--- BEGIN GIVEN DATA ---
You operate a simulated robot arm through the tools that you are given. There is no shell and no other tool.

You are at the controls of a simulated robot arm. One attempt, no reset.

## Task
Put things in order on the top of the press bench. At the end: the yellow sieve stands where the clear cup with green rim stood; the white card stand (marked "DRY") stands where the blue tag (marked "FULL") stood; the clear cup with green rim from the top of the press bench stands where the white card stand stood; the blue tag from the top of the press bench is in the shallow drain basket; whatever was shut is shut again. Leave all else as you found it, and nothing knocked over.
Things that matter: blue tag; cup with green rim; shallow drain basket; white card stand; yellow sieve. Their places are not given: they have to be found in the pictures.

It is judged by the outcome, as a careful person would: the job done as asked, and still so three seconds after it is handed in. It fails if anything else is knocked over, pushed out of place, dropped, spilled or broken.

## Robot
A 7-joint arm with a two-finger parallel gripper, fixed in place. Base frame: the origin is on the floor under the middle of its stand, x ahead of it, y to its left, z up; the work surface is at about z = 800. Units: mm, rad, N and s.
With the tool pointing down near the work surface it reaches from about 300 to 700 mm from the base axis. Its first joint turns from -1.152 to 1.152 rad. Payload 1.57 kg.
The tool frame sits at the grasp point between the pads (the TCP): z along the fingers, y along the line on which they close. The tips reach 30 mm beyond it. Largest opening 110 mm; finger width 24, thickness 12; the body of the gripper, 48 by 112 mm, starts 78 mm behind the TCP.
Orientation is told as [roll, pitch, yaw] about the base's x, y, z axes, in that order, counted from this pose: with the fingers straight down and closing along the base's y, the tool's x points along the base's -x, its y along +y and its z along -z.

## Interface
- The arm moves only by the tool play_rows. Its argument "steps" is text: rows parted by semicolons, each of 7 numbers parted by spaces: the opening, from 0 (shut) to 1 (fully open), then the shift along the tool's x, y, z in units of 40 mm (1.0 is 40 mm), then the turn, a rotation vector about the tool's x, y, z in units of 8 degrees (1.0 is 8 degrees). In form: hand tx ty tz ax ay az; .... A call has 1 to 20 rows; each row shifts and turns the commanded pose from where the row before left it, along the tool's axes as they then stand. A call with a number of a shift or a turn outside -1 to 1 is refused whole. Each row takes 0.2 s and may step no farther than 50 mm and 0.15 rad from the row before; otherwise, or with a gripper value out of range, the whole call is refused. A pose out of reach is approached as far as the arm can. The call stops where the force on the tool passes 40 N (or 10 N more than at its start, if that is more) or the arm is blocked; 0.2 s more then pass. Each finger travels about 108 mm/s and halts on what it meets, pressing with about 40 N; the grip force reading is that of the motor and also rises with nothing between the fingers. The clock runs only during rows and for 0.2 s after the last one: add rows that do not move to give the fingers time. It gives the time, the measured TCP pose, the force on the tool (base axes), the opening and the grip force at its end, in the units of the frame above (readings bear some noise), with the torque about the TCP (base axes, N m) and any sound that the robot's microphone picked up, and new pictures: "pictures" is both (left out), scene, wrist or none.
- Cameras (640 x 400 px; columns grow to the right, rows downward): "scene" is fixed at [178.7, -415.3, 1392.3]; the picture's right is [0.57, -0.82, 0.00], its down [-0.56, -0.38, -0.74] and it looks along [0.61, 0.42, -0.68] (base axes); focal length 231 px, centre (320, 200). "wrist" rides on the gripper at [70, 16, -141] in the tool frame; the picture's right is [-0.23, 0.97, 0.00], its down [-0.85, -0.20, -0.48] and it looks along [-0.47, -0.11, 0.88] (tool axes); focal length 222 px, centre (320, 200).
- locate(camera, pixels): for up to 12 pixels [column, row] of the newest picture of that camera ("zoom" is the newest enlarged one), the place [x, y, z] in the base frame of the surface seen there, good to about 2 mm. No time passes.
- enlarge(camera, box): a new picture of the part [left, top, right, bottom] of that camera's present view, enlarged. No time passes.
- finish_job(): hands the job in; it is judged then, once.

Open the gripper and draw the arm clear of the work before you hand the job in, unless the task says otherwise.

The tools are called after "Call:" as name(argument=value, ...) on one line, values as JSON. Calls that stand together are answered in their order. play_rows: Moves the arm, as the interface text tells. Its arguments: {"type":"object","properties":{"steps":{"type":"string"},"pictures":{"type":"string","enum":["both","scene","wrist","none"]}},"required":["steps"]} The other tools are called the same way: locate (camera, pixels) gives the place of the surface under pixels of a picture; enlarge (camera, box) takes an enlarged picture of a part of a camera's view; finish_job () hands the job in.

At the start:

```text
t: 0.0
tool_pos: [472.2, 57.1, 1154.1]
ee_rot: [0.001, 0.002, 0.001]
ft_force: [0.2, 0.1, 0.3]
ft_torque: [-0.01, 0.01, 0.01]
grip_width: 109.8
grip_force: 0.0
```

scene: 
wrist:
--- END GIVEN DATA ---
**THE PROBLEM**: From the data above, extract every line in its exact form.

**SOLUTION BELOW**:
You operate a simulated robot arm through the tools that you are given. There is no shell and no other tool.

You are at the controls of a simulated robot arm. One attempt, no reset.

## Task
Put things in order on the top of the press bench. At the end: the yellow sieve stands where the clear cup with green rim stood; the white card stand (marked "DRY") stands where the blue tag (marked "FULL") stood; the clear cup with green rim from the top of the press bench stands where the white card stand stood; the blue tag from the top of the press bench is in the shallow drain basket; whatever was shut is shut again. Leave all else as you found it, and nothing knocked over.
Things that matter: blue tag; cup with green rim; shallow drain basket; white card stand; yellow sieve. Their places are not given: they have to be found in the pictures.

It is judged by the outcome, as a careful person would: the job done as asked, and still so three seconds after it is handed in. It fails if anything else is knocked over, pushed out of place, dropped, spilled or broken.

## Robot
A 7-joint arm with a two-finger parallel gripper, fixed in place. Base frame: the origin is on the floor under the middle of its stand, x ahead of it, y to its left, z up; the work surface is at about z = 800. Units: mm, rad, N and s.
With the tool pointing down near the work surface it reaches from about 300 to 700 mm from the base axis. Its first joint turns from -1.152 to 1.152 rad. Payload 1.57 kg.
The tool frame sits at the grasp point between the pads (the TCP): z along the fingers, y along the line on which they close. The tips reach 30 mm beyond it. Largest opening 110 mm; finger width 24, thickness 12; the body of the gripper, 48 by 112 mm, starts 78 mm behind the TCP.
Orientation is told as [roll, pitch, yaw] about the base's x, y, z axes, in that order, counted from this pose: with the fingers straight down and closing along the base's y, the tool's x points along the base's -x, its y along +y and its z along -z.

## Interface
- The arm moves only by the tool play_rows. Its argument "steps" is text: rows parted by semicolons, each of 7 numbers parted by spaces: the opening, from 0 (shut) to 1 (fully open), then the shift along the tool's x, y, z in units of 40 mm (1.0 is 40 mm), then the turn, a rotation vector about the tool's x, y, z in units of 8 degrees (1.0 is 8 degrees). In form: hand tx ty tz ax ay az; .... A call has 1 to 20 rows; each row shifts and turns the commanded pose from where the row before left it, along the tool's axes as they then stand. A call with a number of a shift or a turn outside -1 to 1 is refused whole. Each row takes 0.2 s and may step no farther than 50 mm and 0.15 rad from the row before; otherwise, or with a gripper value out of range, the whole call is refused. A pose out of reach is approached as far as the arm can. The call stops where the force on the tool passes 40 N (or 10 N more than at its start, if that is more) or the arm is blocked; 0.2 s more then pass. Each finger travels about 108 mm/s and halts on what it meets, pressing with about 40 N; the grip force reading is that of the motor and also rises with nothing between the fingers. The clock runs only during rows and for 0.2 s after the last one: add rows that do not move to give the fingers time. It gives the time, the measured TCP pose, the force on the tool (base axes), the opening and the grip force at its end, in the units of the frame above (readings bear some noise), with the torque about the TCP (base axes, N m) and any sound that the robot's microphone picked up, and new pictures: "pictures" is both (left out), scene, wrist or none.
- Cameras (640 x 400 px; columns grow to the right, rows downward): "scene" is fixed at [178.7, -415.3, 1392.3]; the picture's right is [0.57, -0.82, 0.00], its down [-0.56, -0.38, -0.74] and it looks along [0.61, 0.42, -0.68] (base axes); focal length 231 px, centre (320, 200). "wrist" rides on the gripper at [70, 16, -141] in the tool frame; the picture's right is [-0.23, 0.97, 0.00], its down [-0.85, -0.20, -0.48] and it looks along [-0.47, -0.11, 0.88] (tool axes); focal length 222 px, centre (320, 200).
- locate(camera, pixels): for up to 12 pixels [column, row] of the newest picture of that camera ("zoom" is the newest enlarged one), the place [x, y, z] in the base frame of the surface seen there, good to about 2 mm. No time passes.
- enlarge(camera, box): a new picture of the part [left, top, right, bottom] of that camera's present view, enlarged. No time passes.
- finish_job(): hands the job in; it is judged then, once.

Open the gripper and draw the arm clear of the work before you hand the job in, unless the task says otherwise.

The tools are called after "Call:" as name(argument=value, ...) on one line, values as JSON. Calls that stand together are answered in their order. play_rows: Moves the arm, as the interface text tells. Its arguments: {"type":"object","properties":{"steps":{"type":"string"},"pictures":{"type":"string","enum":["both","scene","wrist","none"]}},"required":["steps"]} The other tools are called the same way: locate (camera, pixels) gives the place of the surface under pixels of a picture; enlarge (camera, box) takes an enlarged picture of a part of a camera's view; finish_job () hands the job in.

At the start:

```text
t: 0.0
tool_pos: [472.2, 57.1, 1154.1]
ee_rot: [0.001, 0.002, 0.001]
ft_force: [0.2, 0.1, 0.3]
ft_torque: [-0.01, 0.01, 0.01]
grip_width: 109.8
grip_force: 0.0
```

scene: 
wrist:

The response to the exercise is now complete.